One of the few surviving members of the first generation of Pop international artists, Tadanori Yokoo [b, 1936, Japan] has left an indelible mark on the aesthetic and cultural exchanges between Japan, Europe, and the U.S. since the 1960s. Appropriating and intermixing Western and traditional symbols, Yokoo’s subversive poster designs were instrumental in the development and dissemination of a new iconography for post-war Japan.
Moving to Tokyo in 1960 to pursue his passion for painting and a career in graphic design, Yokoo quickly became a rising figure within the Japanese avant-garde.
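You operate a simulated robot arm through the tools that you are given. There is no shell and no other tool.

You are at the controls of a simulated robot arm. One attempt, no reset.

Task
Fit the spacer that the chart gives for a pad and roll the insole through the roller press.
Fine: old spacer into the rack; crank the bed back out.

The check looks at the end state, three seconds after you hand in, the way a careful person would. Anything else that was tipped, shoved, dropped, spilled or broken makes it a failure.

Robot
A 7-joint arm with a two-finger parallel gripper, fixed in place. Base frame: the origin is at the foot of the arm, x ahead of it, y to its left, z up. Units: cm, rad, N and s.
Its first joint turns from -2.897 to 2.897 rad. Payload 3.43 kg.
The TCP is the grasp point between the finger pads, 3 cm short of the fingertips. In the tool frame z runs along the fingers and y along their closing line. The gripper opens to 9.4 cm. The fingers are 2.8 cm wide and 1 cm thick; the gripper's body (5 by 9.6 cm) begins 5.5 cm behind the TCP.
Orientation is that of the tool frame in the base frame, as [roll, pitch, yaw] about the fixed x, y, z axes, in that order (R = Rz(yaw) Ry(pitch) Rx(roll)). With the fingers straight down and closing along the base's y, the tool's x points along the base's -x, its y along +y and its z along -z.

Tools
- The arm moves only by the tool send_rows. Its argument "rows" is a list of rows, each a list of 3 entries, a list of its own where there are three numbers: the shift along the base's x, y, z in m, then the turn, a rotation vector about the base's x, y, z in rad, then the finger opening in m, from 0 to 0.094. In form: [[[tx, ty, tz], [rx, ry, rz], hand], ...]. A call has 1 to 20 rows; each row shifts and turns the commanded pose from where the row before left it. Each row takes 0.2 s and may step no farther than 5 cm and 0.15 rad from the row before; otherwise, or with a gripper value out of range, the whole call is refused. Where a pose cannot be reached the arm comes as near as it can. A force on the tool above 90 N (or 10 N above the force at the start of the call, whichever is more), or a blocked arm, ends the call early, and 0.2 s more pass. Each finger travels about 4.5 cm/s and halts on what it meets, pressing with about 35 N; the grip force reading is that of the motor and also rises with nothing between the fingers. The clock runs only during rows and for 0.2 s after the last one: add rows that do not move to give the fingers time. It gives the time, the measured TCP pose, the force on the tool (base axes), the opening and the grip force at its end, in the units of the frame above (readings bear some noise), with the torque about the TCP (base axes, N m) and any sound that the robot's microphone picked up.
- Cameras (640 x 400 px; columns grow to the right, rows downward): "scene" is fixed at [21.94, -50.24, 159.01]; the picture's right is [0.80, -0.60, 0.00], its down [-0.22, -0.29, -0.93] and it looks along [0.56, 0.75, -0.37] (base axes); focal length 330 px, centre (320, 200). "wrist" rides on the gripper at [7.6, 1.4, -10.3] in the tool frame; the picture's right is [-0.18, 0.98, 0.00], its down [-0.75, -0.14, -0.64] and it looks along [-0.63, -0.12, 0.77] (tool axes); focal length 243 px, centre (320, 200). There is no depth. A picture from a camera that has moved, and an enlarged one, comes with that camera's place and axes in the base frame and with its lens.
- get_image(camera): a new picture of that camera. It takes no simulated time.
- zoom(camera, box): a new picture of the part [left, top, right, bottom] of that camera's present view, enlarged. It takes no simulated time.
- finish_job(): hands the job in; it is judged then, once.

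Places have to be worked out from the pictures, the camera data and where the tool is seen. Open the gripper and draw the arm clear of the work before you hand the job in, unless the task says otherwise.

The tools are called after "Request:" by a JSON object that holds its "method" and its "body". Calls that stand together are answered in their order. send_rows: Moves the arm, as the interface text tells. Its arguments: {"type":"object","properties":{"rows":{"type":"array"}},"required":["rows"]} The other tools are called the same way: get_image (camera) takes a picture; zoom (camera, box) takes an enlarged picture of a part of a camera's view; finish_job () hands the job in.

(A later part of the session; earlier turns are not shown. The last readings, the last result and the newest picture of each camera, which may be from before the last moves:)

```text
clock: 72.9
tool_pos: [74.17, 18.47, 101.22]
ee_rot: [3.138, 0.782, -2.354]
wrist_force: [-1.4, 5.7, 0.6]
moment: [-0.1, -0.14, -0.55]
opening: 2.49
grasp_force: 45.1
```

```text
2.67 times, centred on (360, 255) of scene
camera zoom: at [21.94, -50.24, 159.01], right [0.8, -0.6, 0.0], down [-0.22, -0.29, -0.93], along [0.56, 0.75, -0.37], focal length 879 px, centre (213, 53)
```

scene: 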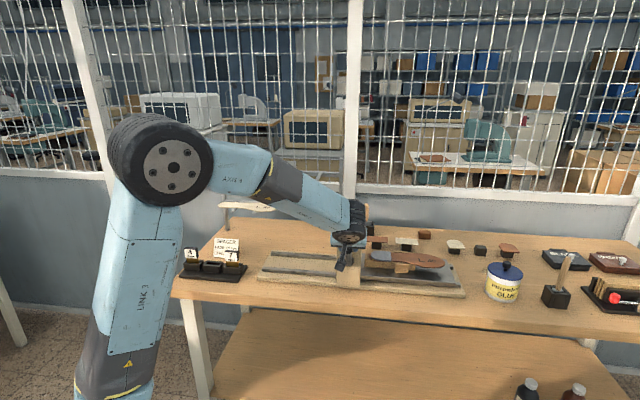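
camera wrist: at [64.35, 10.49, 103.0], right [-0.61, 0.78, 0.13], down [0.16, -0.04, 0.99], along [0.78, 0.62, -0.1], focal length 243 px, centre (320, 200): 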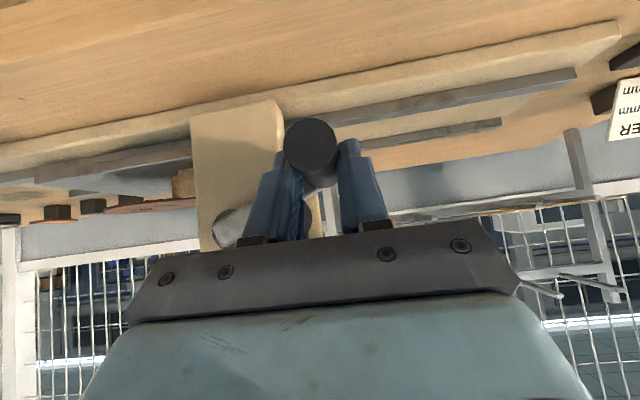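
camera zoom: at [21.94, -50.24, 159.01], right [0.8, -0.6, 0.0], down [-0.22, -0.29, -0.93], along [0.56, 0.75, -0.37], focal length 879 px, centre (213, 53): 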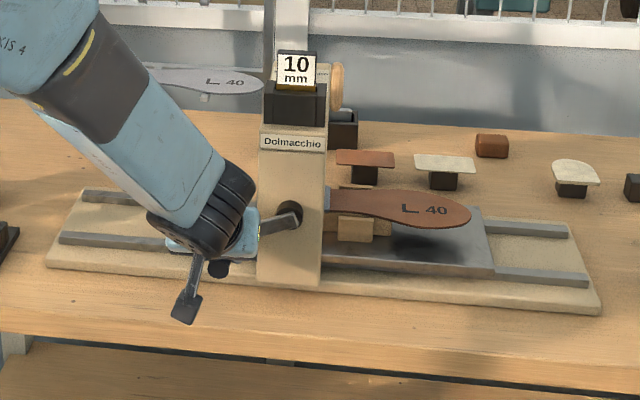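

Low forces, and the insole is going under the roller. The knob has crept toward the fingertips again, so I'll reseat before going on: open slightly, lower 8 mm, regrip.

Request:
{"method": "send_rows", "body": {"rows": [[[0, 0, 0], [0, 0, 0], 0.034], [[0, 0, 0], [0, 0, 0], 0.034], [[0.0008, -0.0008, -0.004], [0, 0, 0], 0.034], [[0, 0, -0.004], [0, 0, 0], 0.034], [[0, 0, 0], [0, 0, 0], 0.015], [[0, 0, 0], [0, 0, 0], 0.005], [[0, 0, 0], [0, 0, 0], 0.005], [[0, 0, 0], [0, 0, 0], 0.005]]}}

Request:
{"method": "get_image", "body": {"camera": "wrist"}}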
Working across disciplines and continents, Yokoo counted many renowned creative minds –– within Japan, such as the poet Yukio Mishima, and in his visits to New York, figures such as the artist Jasper Johns –– among his many points of connection.
By 1972, Yokoo had achieved widespread international recognition and was exhibiting widely at a number of prestigious institutions including a solo exhibition, Graphics of Tadanori Yokoo, at the Museum of Modern Art, New York. During this time, his commercial work included designing album covers for Miles Davis and Santana, among others, while maintaining a private practice of painting.
Yokoo’s work has been the subject of countless solo exhibitions and is held in the permanent collections of key institutions including the Museum of Modern Art, New York; the Metropolitan Museum of Art, New York; the Museum of Fine Arts, Boston; the Fondation Cartier, Paris; the Victoria and Albert Museum, London; and the Stedelijk Museum, Amsterdam. Since albertz benda opened in 2015, the gallery has presented two exhibitions of Yokoo’s paintings spanning from the 1980s to the present.